Rabbi Moshe Tendler has courageously staked out a very controversial position that brain stem death is in fact actual death. As one poster (Raphael Kaufman) put it -Rav Tendler's position on brain stem death requires that there be no breathing reflex and complete lack of blood flow to the brain stem (inferred or determined by angiogram). An individual can have no discernable brain waves and still be capable of spontaneous respiration. In such a case, no halachic authority would consider the individual to be dead. Rabbi Dr. William Gewirtz points out that key to brain stem death is its irreversiblity.

He has claimed that his father in law, Rav Moshe Feinstein, agreed with him on this. Others dispute that and say that Rav Moshe never said that. I do not believe there is any written record of Rav Moshe’s views on this subject.

This has caused an uproar among many Poskim. They have condemned Rabbi Tendler’s views and maintain that Chazal’s definition of death is the only Halachic standard.

This battle between Rabbi Tendler and other Poskim impacts the relatively new lifesaving medical advance of organ transpalnts by donors who have ‘died’ as determined by brain stem death.

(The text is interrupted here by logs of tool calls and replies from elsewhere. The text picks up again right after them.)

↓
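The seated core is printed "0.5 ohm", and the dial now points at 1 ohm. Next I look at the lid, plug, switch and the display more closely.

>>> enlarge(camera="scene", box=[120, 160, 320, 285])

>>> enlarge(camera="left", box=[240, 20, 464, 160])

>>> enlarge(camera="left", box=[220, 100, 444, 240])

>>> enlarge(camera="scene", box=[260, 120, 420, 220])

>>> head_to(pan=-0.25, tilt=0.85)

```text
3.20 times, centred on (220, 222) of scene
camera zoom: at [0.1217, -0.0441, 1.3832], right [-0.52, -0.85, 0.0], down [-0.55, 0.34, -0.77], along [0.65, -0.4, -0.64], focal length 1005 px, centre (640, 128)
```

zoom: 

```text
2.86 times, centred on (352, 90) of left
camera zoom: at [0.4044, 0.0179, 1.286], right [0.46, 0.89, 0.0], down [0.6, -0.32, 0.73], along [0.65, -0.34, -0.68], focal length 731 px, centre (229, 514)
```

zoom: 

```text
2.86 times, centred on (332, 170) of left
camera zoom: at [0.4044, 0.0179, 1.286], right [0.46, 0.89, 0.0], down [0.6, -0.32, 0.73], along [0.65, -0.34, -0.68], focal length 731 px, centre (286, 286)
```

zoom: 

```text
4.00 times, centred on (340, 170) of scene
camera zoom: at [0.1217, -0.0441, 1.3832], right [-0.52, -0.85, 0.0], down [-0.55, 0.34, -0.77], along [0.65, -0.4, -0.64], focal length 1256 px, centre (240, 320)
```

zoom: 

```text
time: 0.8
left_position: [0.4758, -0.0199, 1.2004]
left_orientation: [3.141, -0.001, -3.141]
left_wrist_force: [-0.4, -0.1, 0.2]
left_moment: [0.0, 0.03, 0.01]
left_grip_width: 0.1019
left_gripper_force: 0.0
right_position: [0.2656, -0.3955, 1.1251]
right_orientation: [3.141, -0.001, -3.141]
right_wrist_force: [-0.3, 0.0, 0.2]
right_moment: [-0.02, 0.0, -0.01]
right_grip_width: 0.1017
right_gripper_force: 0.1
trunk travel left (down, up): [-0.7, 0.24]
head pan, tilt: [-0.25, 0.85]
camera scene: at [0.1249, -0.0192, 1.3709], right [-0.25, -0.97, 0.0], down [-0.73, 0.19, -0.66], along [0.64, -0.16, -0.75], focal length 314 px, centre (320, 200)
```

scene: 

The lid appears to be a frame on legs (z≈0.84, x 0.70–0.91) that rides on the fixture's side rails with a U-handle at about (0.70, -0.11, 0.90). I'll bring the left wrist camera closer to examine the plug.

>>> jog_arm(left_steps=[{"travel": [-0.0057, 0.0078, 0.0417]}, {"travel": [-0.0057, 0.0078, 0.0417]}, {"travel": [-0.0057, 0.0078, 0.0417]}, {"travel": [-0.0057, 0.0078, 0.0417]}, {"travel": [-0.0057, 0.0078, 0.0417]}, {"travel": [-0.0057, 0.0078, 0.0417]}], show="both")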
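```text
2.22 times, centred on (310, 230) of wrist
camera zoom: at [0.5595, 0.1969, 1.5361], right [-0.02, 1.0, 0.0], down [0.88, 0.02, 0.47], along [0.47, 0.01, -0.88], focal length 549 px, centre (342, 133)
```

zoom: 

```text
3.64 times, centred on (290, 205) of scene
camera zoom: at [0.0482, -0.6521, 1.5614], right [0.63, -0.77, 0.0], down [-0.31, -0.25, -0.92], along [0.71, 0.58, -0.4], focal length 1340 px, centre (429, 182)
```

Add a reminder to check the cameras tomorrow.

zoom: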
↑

In order for an organ to be viable for transplant it must still be ‘working’. A heart for example must be beating before it is removed from the donor to the recipient or it becomes necrotic and unusable. By keeping it going via a heart-lung machine transplants become possible and many lives can be saved. But if death is only determined by a stopped heart, heart transplants become impossible. This is one of the reasons that Orthodox Jews are discouraged from signing organ donor cards.

And yet when an Orthodox Jew needs a heart transplant Halacha permits him to take it. I guess the explanation for this is in part that once the heart is offered in a situation where we have no control over the donor – and doctors have removed it pronouncing the patient dead via the cessation of brain stem activlty – then it would be criminal to let a patient die at that point and not give it to him even if he would himself never be able to donate his heart if the tables were turned.

The question arises about the morality of taking without giving. Rabbi Avi Shafran has made a moral argument for that. But my friend Shael takes him to task for it. The following is a slightly edited excerpt from his blog:

The… issue I have is with the few who risked wading into the area of medical ethics and the ethical decision-making process. Frankly I was shocked at the apparent lack of sensitivity of two of the scholars who exploited the proverbial halachic loopholes in order to benefit from the transplants while at the same time ruling that BSD (brain stem death) can be ruled on not only as murder but double murder.

Rabbi Avi Shafran, Director of Public Affairs for Agudath Israel of America reasoned the following: “Can a potential recipients religious beliefs…constitute valid grounds for penalizing him…? Legally speaking, denying someone a transplant simply because joining an organ donation system would force him to dishonor his religious beliefs would…amount to curtailing his constitutional rights….”

Rabbi Shafran’s views seems to leave something to be desired. In a society where organs are in short supply and limited, and people are asked to participate on a “give-get” basis, it would stand to reason that those who do participate ought to benefit before those who refuse to participate.

No one is being coerced, and no one’s religious freedoms are being trampled upon. However, the decisions we make do have consequences. Choosing to live apart, for whatever the reason, whether it is personal convictions or religious belief doesn’t entitle one to reap the same benefits as those who choose to participate and contribute.

If one decides not to participate in “give-get” he ought to be prepared to forego a possible transplant. Isn’t that what standing on principles really mean: to talk the talk and walk the walk? The ethics of “give-get” become even more convincing when we also consider the normative halachic practice in Israel where BSD is an accepted clinical criterion of declaring someone dead. In spite of the responsible and sagacious advise of the Chief Rabbinate, if one decides to choose to listen to his local rabbi and opt for the heartbeat criteria instead of BSD, the consequence ought to be clear.

I hear you, Shael. And I find it hard to argue with you.